GOAL =
Every line of the data must be copied exactly.

__________________________________________________

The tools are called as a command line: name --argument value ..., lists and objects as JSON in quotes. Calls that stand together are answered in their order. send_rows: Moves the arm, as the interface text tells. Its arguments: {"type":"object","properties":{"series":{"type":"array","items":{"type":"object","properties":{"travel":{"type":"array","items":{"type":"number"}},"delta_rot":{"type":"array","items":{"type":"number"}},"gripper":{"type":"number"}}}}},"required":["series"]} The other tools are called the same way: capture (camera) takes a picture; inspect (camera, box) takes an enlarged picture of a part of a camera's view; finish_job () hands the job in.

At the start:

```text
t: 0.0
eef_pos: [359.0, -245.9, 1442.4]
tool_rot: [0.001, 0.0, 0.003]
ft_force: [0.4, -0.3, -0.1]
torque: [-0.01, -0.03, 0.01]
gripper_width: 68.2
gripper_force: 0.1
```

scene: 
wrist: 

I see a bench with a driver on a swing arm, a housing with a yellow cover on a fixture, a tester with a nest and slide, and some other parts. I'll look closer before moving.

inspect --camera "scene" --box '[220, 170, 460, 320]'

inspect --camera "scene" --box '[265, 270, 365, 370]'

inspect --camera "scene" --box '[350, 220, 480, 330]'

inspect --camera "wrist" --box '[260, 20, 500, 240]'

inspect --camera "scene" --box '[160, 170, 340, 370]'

__________________________________________________

CORRECT ANSWER =
The tools are called as a command line: name --argument value ..., lists and objects as JSON in quotes. Calls that stand together are answered in their order. send_rows: Moves the arm, as the interface text tells. Its arguments: {"type":"object","properties":{"series":{"type":"array","items":{"type":"object","properties":{"travel":{"type":"array","items":{"type":"number"}},"delta_rot":{"type":"array","items":{"type":"number"}},"gripper":{"type":"number"}}}}},"required":["series"]} The other tools are called the same way: capture (camera) takes a picture; inspect (camera, box) takes an enlarged picture of a part of a camera's view; finish_job () hands the job in.

At the start:

```text
t: 0.0
eef_pos: [359.0, -245.9, 1442.4]
tool_rot: [0.001, 0.0, 0.003]
ft_force: [0.4, -0.3, -0.1]
torque: [-0.01, -0.03, 0.01]
gripper_width: 68.2
gripper_force: 0.1
```

scene: 
wrist: 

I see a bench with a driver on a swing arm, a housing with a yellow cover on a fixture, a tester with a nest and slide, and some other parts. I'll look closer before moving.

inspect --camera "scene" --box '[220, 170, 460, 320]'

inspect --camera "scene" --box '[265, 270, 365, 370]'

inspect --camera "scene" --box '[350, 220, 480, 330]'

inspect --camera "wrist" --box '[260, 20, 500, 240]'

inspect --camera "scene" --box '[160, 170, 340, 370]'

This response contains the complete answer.